New Issue: Frontier Communications-linked unit prices upsized $3.2 billion four-part deal

By Paul Deckelman

New York, March 26 - New Communications Holdings Inc. priced $3.2 billion of new senior notes (Ba2/BB) Friday in a deal which had been both massively upsized and restructured to make it a four-part offering, high yield syndicate sources said. The transaction is connected with a major asset purchase by familiar junk market name Frontier Communications Corp.

The offering was increased to $3.2 billion from the original $2 billion announced Wednesday by Frontier, a Stamford, Conn.-based telecommunications company. Upon being upsized, the deal was broken into four tranches with the addition of five-year and 12-year notes to the originally announced seven-year and 10-year paper.

The company priced $500 million of 7 7/8% notes due 2015, $1.1 billion of 8¼% notes due 2017, $1.1 billion of 8½% notes due 2020 and $500 million of 8¾% notes due 2022. All four tranches priced at par.

The new bonds priced in line with guidance issued late Thursday, envisioning the 2017 bonds yielding 8¼% while the 10-year issue and the 12-year issue would yield 25 basis points and 50 bps above that, respectively. The five-year tranche, meantime, came right in the middle of guidance projecting a yield between 25 bps and 50 bps tighter than the seven-years.

After their Friday afternoon pricing, the bonds broke into the secondary market, and were seen to have quickly moved to levels above 102 bid for the five- and seven-year issues and above 101 bid for the 10- and 12-year paper.

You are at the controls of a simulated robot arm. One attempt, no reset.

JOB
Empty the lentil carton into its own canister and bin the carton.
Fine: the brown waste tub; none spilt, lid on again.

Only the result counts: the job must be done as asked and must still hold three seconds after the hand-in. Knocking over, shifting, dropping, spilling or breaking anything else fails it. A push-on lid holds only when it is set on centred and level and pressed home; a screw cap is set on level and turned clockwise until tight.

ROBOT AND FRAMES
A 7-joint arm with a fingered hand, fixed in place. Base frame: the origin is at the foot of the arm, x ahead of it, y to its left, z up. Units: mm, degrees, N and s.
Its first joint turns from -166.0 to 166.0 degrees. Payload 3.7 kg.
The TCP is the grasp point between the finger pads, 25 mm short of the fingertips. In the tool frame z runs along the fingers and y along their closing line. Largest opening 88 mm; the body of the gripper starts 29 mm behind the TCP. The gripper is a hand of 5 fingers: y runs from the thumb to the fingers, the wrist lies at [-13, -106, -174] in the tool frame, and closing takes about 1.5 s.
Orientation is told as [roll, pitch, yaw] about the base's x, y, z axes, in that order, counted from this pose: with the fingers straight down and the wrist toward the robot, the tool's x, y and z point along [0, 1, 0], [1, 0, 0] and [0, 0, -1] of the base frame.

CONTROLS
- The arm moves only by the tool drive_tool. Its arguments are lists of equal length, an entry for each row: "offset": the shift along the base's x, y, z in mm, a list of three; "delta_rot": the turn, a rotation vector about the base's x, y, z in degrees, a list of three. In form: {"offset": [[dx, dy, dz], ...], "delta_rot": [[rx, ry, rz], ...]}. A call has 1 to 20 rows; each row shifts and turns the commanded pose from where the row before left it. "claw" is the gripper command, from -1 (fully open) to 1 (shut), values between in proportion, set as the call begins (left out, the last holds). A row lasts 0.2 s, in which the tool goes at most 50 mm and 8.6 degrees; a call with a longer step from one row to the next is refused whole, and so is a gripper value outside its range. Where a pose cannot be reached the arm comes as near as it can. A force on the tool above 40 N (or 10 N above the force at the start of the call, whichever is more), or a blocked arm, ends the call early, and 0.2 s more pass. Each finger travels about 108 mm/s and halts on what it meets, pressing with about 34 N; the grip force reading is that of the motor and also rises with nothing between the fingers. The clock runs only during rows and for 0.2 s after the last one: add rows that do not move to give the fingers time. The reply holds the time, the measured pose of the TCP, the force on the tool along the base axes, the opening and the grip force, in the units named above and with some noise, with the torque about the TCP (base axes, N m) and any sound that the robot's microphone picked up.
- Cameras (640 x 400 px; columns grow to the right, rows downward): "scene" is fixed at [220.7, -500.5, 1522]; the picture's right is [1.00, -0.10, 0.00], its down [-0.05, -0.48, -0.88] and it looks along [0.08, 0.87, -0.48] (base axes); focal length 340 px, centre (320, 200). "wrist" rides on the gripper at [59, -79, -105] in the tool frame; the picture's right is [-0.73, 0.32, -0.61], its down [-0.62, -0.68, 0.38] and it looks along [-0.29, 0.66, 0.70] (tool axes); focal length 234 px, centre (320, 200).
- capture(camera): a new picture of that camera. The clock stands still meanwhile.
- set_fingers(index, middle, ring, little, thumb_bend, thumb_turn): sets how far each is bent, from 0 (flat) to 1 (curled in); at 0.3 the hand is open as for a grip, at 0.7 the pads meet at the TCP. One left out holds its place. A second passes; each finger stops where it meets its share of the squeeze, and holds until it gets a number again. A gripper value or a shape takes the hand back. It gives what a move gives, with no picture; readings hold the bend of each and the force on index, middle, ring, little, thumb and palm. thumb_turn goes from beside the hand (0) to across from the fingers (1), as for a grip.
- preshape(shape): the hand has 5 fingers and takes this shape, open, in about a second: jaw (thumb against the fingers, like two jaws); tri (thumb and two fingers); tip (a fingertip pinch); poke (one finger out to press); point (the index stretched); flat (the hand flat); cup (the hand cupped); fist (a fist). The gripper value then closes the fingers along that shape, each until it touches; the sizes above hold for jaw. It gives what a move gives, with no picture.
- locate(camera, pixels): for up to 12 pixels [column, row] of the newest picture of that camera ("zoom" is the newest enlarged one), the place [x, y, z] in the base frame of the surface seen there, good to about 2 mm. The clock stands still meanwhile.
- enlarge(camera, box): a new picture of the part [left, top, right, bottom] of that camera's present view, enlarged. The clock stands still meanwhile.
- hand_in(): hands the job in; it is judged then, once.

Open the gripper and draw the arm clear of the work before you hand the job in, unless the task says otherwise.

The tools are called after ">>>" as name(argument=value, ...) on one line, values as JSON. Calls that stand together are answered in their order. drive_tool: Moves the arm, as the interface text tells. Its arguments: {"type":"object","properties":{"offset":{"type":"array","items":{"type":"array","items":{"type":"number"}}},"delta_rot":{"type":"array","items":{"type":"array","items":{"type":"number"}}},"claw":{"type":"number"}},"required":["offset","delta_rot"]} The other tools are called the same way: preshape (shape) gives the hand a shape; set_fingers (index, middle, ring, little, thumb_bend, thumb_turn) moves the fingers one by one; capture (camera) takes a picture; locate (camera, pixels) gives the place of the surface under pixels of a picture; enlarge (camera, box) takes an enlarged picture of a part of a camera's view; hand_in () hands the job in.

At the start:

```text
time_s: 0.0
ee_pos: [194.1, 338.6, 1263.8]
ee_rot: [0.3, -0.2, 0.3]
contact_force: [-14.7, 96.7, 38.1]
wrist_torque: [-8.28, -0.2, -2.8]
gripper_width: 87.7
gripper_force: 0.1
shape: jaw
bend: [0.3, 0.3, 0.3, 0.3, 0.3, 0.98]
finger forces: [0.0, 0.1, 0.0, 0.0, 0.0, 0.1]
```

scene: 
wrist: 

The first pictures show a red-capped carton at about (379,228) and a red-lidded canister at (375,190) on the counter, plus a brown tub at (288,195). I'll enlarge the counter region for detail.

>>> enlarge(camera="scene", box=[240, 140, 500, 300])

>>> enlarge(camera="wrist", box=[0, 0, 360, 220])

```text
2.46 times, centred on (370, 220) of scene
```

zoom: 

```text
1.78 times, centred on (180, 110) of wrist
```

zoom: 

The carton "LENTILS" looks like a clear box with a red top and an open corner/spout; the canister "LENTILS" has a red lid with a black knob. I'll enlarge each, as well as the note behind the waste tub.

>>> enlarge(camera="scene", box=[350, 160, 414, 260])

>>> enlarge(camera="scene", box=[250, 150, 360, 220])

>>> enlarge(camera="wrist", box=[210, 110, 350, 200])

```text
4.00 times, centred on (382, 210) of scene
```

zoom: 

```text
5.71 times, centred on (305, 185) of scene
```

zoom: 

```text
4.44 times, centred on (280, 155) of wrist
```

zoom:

The bonds - all of them non-callable for the life of the issue apart from a make-whole call at 50 bps over Treasuries - are being sold under Rule 144A and Regulation S with registration rights. They carry covenants substantially similar to those of Frontier's $600 million of 8 1/8% notes due 2018, which were sold last September. Among the provisions are a change-of-control put at 101% of principal plus accrued interest.

The deal was brought to market by joint bookrunning managers J.P. Morgan Securities Inc. and Credit Suisse Securities (USA) LLC, as well as Barclays Capital Inc., Bank of America Merrill Lynch, Citigroup Global Markets, Inc., Morgan Stanley & Co. Inc., Deutsche Bank Securities, Inc. and RBS Securities Inc.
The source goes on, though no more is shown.